* _Given request_: Copy every record below exactly.

START

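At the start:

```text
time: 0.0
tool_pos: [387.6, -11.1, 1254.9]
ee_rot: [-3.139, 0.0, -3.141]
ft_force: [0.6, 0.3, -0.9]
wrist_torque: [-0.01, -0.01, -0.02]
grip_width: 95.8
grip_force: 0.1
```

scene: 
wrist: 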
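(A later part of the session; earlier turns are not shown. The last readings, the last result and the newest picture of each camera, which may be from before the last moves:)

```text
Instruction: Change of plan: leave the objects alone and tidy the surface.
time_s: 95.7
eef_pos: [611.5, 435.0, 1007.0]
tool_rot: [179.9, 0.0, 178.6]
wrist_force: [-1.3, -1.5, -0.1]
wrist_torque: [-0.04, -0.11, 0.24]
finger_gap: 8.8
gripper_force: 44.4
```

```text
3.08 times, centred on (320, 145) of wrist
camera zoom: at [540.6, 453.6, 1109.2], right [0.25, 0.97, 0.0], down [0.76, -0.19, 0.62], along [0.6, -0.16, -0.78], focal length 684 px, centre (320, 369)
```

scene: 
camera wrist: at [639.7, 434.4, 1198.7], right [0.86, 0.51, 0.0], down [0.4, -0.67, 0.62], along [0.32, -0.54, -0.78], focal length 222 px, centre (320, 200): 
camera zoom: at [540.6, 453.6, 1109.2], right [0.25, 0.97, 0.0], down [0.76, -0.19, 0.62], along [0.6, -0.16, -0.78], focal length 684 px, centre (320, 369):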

END

* _The response_:
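At the start:

```text
time: 0.0
tool_pos: [387.6, -11.1, 1254.9]
ee_rot: [-3.139, 0.0, -3.141]
ft_force: [0.6, 0.3, -0.9]
wrist_torque: [-0.01, -0.01, -0.02]
grip_width: 95.8
grip_force: 0.1
```

scene: 
wrist: 
(A later part of the session; earlier turns are not shown. The last readings, the last result and the newest picture of each camera, which may be from before the last moves:)

```text
Instruction: Change of plan: leave the objects alone and tidy the surface.
time_s: 95.7
eef_pos: [611.5, 435.0, 1007.0]
tool_rot: [179.9, 0.0, 178.6]
wrist_force: [-1.3, -1.5, -0.1]
wrist_torque: [-0.04, -0.11, 0.24]
finger_gap: 8.8
gripper_force: 44.4
```

```text
3.08 times, centred on (320, 145) of wrist
camera zoom: at [540.6, 453.6, 1109.2], right [0.25, 0.97, 0.0], down [0.76, -0.19, 0.62], along [0.6, -0.16, -0.78], focal length 684 px, centre (320, 369)
```

scene: 
camera wrist: at [639.7, 434.4, 1198.7], right [0.86, 0.51, 0.0], down [0.4, -0.67, 0.62], along [0.32, -0.54, -0.78], focal length 222 px, centre (320, 200): 
camera zoom: at [540.6, 453.6, 1109.2], right [0.25, 0.97, 0.0], down [0.76, -0.19, 0.62], along [0.6, -0.16, -0.78], focal length 684 px, centre (320, 369):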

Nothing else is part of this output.